#### [EXTRACT TO READ]

Italian theatrical release poster
|Directed by||Federico Fellini|
|Produced by||Lorenzo Pegoraro
Mario De Vecchi
|Screenplay by||Federico Fellini
|Story by||Federico Fellini
|Music by||Nino Rota|
|Edited by||Rolando Benedetti|
|Distributed by||Janus Films|
|26 August 1953
I Vitelloni (Italian pronunciation: [i vitelˈloni]) is a 1953 Italian comedy-drama directed by Federico Fellini from a screenplay by Fellini, Ennio Flaiano, and Tullio Pinelli. The film launched the career of Alberto Sordi, one of post-war Italy's most significant and popular comedians, who stars with Franco Fabrizi and Franco Interlenghi in a story of five young Italian men at crucial turning points in their small town lives. Recognized as a pivotal work in the director's artistic evolution, the film has distinct autobiographical elements that mirror important societal changes in 1950s Italy. Recipient of both the Venice Film Festival Silver Lion in 1953, and an Academy Award nomination for Best Writing in 1958, the film's success restored Fellini's reputation after the commercial failure of The White Sheik (1952).
As summer draws to a close, a violent downpour interrupts a beach-side beauty pageant in a provincial town on the Adriatic coast. Sandra Rubini (Leonora Ruffo), elected "Miss Siren of 1953", suddenly grows upset and faints: rumours fly that she’s expecting a baby by inveterate skirt chaser Fausto Moretti (Franco Fabrizi). Under pressure from Francesco (Jean Brochard), his respectable father, Fausto agrees to a shotgun wedding. After the sparsely attended middle-class ceremony, the newlyweds leave town on their honeymoon.

#### [DATA EXTRACT]
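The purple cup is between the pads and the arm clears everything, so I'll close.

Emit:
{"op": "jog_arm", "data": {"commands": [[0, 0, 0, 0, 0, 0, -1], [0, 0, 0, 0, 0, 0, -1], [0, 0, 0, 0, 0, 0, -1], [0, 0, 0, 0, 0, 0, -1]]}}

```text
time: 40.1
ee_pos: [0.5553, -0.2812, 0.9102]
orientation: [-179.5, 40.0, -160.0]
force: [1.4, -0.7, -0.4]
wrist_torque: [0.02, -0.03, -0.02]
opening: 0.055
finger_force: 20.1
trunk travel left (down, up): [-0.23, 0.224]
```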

#### [WHAT IS BEING ASKED]
Write what comes next in the extract to read.

#### [TASK RESPONSE]
Unemployed and living off their parents, Fausto's twenty-something friends kill time shuffling from empty cafés to seedy pool halls to aimless walks across desolate windswept beaches. During the interim, they perform immature pranks. Taunting honest road workers from the safety of a luxury car they never earned, they're given a sound thrashing when it runs out of gas.
Moraldo Rubini (Franco Interlenghi), Sandra's brother and the youngest of the five vitelloni, uncomfortably observes Fausto's womanizing as he ponders his own existence, dreaming of ways to escape to the big city. Riccardo (Riccardo Fellini), the baritone, nourishes unrealistic ambitions to sing and act. Alberto (Alberto Sordi), the daydreamer, is supported by his mother and self-reliant sister, Olga (Claude Farell). Vulnerable and effeminate, he's unhappy that Olga is secretly dating a married man. Leopoldo (Leopoldo Trieste), the aspiring dramatist, writes a play that he discusses with Sergio Natali (Achille Majeroni), an eccentric stage actor he hopes will perform in it.
Back from his honeymoon and settled in with Sandra, Fausto is forced to accept a job as a stockroom assistant in a religious-articles shop owned by Michele Curti (Carlo Romano), a friend of his father-in-law's. Incorrigible, he pursues other women even in his wife's presence.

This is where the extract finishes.